Page excerpt:
<<<<

BY ZACH HAYES
Special to ESPN Wisconsin
For one day, Lance Lynn did quite an impression of the man he’s replacing in the Cardinals rotation.
Subbing for injured St. Louis ace Chris Carpenter, Lynn flummoxed the Brewers over seven stellar innings, surrendering just two hits, one walk and striking out eight batters during the Cardinals 9-2 victory in front of 33,211 sequestered fans at Miller Park.
There was warranted anxiety from the Cardinals camp after Carpenter went down with nerve irritation in his right shoulder. Not only would St. Louis be without their ace for an indefinite period of time, but Lynn, who was so effective as a reliever during the Cardinals run to a World Series crown, was forced to re-locate to the rotation.
Any lingering concerns were surely tempered after Lynn’s sterling performance during Sunday’s rubber match. The burly right-hander mixed his slider, curveball and fastball to perfection, touching 95 miles per hour on the radar gun as late as the seventh inning.

>>>>

Data shown:
<<<<

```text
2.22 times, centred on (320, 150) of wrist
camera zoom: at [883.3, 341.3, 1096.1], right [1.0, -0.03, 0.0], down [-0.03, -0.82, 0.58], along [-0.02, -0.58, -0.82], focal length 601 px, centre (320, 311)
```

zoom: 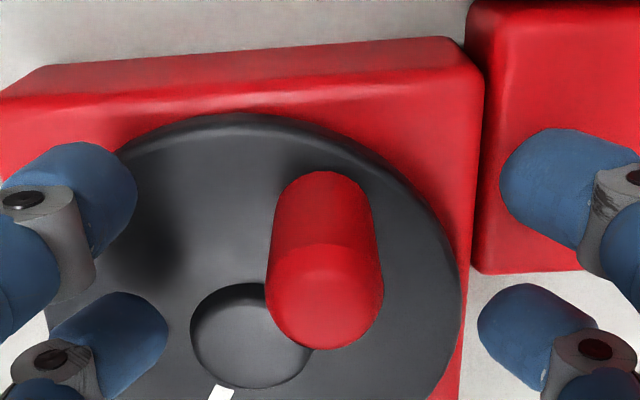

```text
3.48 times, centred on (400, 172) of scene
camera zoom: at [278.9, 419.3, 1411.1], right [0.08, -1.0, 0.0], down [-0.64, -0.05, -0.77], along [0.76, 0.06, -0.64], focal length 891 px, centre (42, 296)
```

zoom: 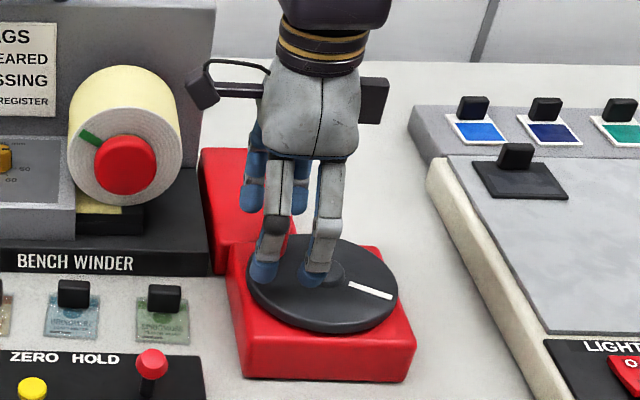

>>>>

Stated exercise 1:
I need one stretch of the page excerpt verbatim, from "BY ZACH HAYES" to "to the rotation.".
Stated exercise 2:
Extend the page excerpt, starting right after its last sentence.

Right answer 1:
BY ZACH HAYES
Special to ESPN Wisconsin
For one day, Lance Lynn did quite an impression of the man he’s replacing in the Cardinals rotation.
Subbing for injured St. Louis ace Chris Carpenter, Lynn flummoxed the Brewers over seven stellar innings, surrendering just two hits, one walk and striking out eight batters during the Cardinals 9-2 victory in front of 33,211 sequestered fans at Miller Park.
There was warranted anxiety from the Cardinals camp after Carpenter went down with nerve irritation in his right shoulder. Not only would St. Louis be without their ace for an indefinite period of time, but Lynn, who was so effective as a reliever during the Cardinals run to a World Series crown, was forced to re-locate to the rotation.

Right answer 2:
“That's always an unknown whether he can maintain 95 for most of the game and he did,” Brewers manager Ron Roenicke said. “He’s a big guy, big strong guy and when he has command and the stuff like that, I don’t know if they plan to keep him as a starter, but he did a nice job.”
While Lynn stifled the same Milwaukee lineup that torched Cardinal pitching for three home runs on Saturday, his counterpart Randy Wolf failed to bring his best stuff to the hill. The southpaw labored through five innings of work, giving up nine hits, three earned runs, one walk and striking out seven over 118 pitches.
“If you don’t have those one or two pitch at-bats it adds up pretty fast,” Wolf said. “I had more strikeouts than I usually like to have and even those strikeouts, I think one or two of them were under four pitches. You do that, you’re going to have a lot of pitches. Every inning was a battle.”
Wolf’s trouble began in the opening frame when Nyjer Morgan failed to track down a Matt Holliday RBI double in the gap to hand St. Louis a 1-0 advantage. But Wolf’s most regrettable sequence came during an extended fourth inning after he retired the first two Cardinal batters. Wolf surrendered a single through the left side to number eight hitter Shane Robinson and Lynn fisted a 0-2 curveball into right field, giving Brewer killer Rafael Furcal, who went 3-for-5 on the afternoon, a chance to drive in Robinson with a run-scoring single to give St. Louis a 2-0 lead.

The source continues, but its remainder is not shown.